Instructions for the task:
Filter this data down to the lines that hold "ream", and copy them.

Data segment:
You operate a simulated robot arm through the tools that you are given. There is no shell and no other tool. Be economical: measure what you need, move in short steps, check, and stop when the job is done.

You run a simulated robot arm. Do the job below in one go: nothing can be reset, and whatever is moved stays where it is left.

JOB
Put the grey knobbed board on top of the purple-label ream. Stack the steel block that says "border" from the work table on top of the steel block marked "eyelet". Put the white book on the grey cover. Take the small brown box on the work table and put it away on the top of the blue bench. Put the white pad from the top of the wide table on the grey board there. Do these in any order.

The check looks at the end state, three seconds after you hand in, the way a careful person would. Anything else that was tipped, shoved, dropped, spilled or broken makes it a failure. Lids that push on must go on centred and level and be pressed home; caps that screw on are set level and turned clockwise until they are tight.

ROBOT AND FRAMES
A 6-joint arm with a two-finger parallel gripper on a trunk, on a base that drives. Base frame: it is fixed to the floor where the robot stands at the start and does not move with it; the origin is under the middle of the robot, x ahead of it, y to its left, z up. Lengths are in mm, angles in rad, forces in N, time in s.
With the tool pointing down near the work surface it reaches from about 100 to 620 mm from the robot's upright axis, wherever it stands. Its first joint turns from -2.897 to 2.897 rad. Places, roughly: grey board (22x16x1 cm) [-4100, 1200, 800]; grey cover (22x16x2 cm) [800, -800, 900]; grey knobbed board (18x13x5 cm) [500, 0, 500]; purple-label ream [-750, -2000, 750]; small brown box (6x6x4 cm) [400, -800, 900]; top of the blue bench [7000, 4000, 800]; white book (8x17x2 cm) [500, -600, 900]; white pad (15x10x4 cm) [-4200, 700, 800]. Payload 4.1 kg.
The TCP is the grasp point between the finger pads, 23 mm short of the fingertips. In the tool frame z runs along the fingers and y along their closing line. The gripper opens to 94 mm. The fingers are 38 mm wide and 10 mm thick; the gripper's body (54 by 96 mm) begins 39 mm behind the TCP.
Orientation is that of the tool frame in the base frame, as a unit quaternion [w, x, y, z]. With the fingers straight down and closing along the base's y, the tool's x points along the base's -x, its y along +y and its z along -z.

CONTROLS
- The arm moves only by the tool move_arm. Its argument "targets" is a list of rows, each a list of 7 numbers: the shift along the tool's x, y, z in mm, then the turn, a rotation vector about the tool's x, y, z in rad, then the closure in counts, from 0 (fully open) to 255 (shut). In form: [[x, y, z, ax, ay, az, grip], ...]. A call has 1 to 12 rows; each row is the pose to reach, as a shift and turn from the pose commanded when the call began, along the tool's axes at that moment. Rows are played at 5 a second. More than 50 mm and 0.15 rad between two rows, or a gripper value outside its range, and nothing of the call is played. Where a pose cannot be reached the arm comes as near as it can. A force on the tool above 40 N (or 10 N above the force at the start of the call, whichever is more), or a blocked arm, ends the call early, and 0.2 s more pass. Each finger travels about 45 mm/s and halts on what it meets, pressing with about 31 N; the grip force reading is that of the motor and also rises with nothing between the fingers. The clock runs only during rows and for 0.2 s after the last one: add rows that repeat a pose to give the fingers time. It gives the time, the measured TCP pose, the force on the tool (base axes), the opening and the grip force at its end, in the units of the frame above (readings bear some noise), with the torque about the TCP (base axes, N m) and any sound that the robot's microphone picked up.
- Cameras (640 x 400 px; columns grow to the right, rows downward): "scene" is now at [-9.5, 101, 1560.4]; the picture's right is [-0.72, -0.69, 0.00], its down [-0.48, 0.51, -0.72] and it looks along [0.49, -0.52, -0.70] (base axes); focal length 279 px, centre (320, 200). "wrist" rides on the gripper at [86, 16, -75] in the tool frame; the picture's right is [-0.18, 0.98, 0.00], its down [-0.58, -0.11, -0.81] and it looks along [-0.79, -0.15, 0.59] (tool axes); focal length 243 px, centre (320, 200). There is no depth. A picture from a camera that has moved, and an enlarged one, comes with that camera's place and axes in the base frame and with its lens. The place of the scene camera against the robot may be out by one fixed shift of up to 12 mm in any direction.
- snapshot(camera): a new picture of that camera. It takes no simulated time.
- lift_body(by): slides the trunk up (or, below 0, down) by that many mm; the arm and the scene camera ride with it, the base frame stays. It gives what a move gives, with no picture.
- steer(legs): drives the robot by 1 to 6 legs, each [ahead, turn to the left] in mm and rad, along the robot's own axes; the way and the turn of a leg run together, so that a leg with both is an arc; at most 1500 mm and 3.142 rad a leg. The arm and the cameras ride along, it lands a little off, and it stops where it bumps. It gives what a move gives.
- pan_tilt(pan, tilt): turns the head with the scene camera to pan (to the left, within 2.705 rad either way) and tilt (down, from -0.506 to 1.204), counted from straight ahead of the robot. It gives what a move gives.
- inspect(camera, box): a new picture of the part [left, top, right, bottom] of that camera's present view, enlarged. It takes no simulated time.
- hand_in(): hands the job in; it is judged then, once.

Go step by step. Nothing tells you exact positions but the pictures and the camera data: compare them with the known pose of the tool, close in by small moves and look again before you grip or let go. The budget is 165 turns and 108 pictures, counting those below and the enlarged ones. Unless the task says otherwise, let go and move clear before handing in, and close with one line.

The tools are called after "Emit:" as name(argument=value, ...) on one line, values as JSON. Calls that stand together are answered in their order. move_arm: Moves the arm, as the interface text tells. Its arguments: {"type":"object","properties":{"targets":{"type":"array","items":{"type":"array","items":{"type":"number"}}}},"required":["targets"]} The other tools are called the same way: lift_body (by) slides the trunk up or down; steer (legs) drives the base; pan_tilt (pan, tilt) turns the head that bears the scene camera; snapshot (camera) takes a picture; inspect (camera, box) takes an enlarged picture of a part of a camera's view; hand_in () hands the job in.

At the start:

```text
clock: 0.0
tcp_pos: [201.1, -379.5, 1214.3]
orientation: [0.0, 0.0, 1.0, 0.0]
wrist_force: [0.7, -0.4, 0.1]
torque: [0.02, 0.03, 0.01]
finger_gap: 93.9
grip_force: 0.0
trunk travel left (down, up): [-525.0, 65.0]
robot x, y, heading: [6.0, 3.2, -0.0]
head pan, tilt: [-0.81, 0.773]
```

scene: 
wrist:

Answer for the task:
Put the grey knobbed board on top of the purple-label ream. Stack the steel block that says "border" from the work table on top of the steel block marked "eyelet". Put the white book on the grey cover. Take the small brown box on the work table and put it away on the top of the blue bench. Put the white pad from the top of the wide table on the grey board there. Do these in any order.
With the tool pointing down near the work surface it reaches from about 100 to 620 mm from the robot's upright axis, wherever it stands. Its first joint turns from -2.897 to 2.897 rad. Places, roughly: grey board (22x16x1 cm) [-4100, 1200, 800]; grey cover (22x16x2 cm) [800, -800, 900]; grey knobbed board (18x13x5 cm) [500, 0, 500]; purple-label ream [-750, -2000, 750]; small brown box (6x6x4 cm) [400, -800, 900]; top of the blue bench [7000, 4000, 800]; white book (8x17x2 cm) [500, -600, 900]; white pad (15x10x4 cm) [-4200, 700, 800]. Payload 4.1 kg.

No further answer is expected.